A recent account by a taxi operator plying the Spanish Town to Cross Roads route led passengers to question the motive of a mother who was said to have allowed her 14-year-old daughter to get involved with another taxi operator.
According to the taxi driver, his colleague would buy food for the household and give the mother money to pay bills while also sending the 14-year-old to school. The situation was brought to light when the girl got pregnant and the police were brought in. He was arrested and charged.
A study done in 2000 by the International Labour Organisation (ILO), highlighted the worst forms of child labour in Jamaica, and also placed focus on children in prostitution.
The study said that parents helped to encourage such behaviour by not questioning where their children got extra money or turned a blind eye to certain warning signals.
"Parents knowingly or unknowingly colluded with these activities when they did not question the source of their children's gifts, clothing and income that they did not provide," the study said. It also denounced the practice in some local communities of mothers supporting their daughter's relationships with older men for material gain.
"In general, girls were required or encouraged to have relationships with older men in exchange for material goods to ensure their 'betterment'. As such, school fees, lunch money and bus fare, school books and supplies as well as graduation-related expenses (hairdo, ring, gown, dress, shoes, etc) emerged as material goods and educational support that were exchanged for sex," the study said.
And Semaj said this kind of behaviour by mothers is not confined to the lower strata of society but is widespread. However, it takes on different forms in the middle and upper stratas.
"There is the concept of a trophy wife. Look how many men who have achieved whether in finance or business or academia or sport, have beauty contestant wives -- the trophy wives. So she is sold to the highest bidder. So on one level she is working for a box food, or a pair of shoes or a dress, on the other level she is working for a house or a car or a ring. Someone had said that all women are prostitutes, the question is what's the price? A box lunch or a Benz? So women in general in many levels of society are socialised that you trade your sexual favours for material return and the ultimate thing is to get a ring."
This, he said is then passed on to the daughters.
"Mothers are the ones who are willing to sanction this or fight against it," he said. "Fathers tend to be either neutral in the matter or protect their daughters..."
And the act is not confined to Jamaica.
In 2008 a United States couple was charged for training a 12-year-old girl as a sexual dominatrix, and forcing her into prostitution.
Todd Barkau and the then 44-year-old mother of the girl, were allegedly running a sex business, the Associated Press reported.
"Barkau obtained control of a 12-year-old girl and he groomed, trained and forced her to become a sexual dominatrix," lawyer John Wood said.
The New York man began training the girl in 2000 and forced her to have sex with him and other men, the indictment said.
The girl was allegedly sold on the Internet as a 19 to 20-year-old dominatrix when she was 14 by Barkau, who started a sex business.
Photographs of the teenager engaging in sexual acts were also circulated online.

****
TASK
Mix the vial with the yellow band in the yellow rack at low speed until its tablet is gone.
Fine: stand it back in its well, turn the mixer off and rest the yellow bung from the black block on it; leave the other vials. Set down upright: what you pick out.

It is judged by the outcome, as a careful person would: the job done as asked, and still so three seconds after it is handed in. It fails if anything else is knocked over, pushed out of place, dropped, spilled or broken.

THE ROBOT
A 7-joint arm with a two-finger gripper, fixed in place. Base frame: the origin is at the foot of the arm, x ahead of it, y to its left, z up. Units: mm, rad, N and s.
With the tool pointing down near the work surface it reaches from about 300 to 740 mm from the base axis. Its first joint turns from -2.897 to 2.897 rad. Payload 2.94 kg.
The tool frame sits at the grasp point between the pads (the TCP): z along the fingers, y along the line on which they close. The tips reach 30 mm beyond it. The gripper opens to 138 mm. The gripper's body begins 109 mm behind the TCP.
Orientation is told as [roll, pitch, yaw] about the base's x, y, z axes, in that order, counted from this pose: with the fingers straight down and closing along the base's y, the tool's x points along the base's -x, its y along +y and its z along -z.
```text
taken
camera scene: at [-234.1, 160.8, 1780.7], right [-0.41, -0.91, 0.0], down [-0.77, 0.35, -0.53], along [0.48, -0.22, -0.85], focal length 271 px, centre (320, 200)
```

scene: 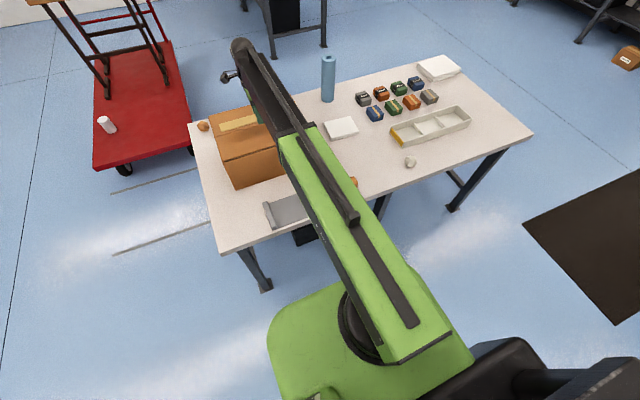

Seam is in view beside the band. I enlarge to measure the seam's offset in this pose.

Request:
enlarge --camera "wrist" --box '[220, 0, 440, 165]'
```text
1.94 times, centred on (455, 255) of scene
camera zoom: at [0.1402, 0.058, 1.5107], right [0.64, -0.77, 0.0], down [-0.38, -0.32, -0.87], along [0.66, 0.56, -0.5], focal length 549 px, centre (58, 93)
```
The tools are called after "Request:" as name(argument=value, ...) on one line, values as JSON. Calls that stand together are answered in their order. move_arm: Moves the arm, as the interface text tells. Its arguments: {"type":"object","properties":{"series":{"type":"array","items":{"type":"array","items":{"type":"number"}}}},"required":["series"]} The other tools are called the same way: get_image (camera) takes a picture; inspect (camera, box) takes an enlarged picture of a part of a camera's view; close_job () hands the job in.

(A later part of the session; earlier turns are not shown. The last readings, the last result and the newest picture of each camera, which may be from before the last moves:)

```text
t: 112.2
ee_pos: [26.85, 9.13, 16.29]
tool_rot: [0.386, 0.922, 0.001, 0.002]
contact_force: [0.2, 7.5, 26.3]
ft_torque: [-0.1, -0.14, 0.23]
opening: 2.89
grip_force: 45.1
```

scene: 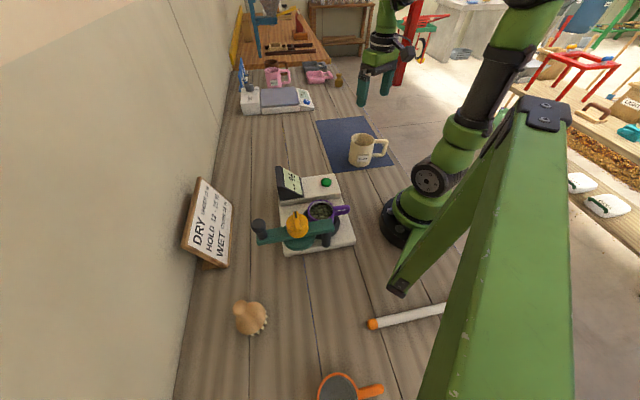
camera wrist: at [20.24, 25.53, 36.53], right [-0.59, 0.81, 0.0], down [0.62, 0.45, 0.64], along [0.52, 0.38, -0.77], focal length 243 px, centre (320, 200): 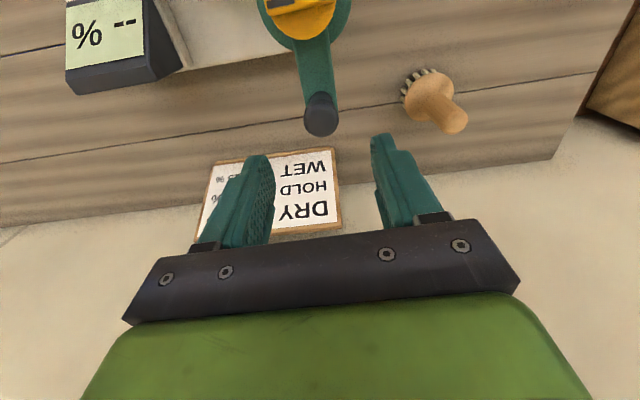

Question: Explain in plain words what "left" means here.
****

The mother of the girl was charged with "encouraging and participating" in the business.
Semaj said the involvement of a parent will have one of two impacts on the child.
"One, there are daughters who accept it. Because your mother is a source of authority and if my mother sanctions this behaviour, if my mother lives this kind of life, if my mother's existence is to take things from men in return for sexual favours then I will accept it. There are mothers who actually teach this by the way they live or by things that they say. But there are other mothers who are adamantly against it. These are the mothers who, the mantra that they share with their daughter is go to school, pass you exams, get a good job so that no man can tek liberty wid you, and the daughter will accept this. So between those two extremes that is where we exist as a society."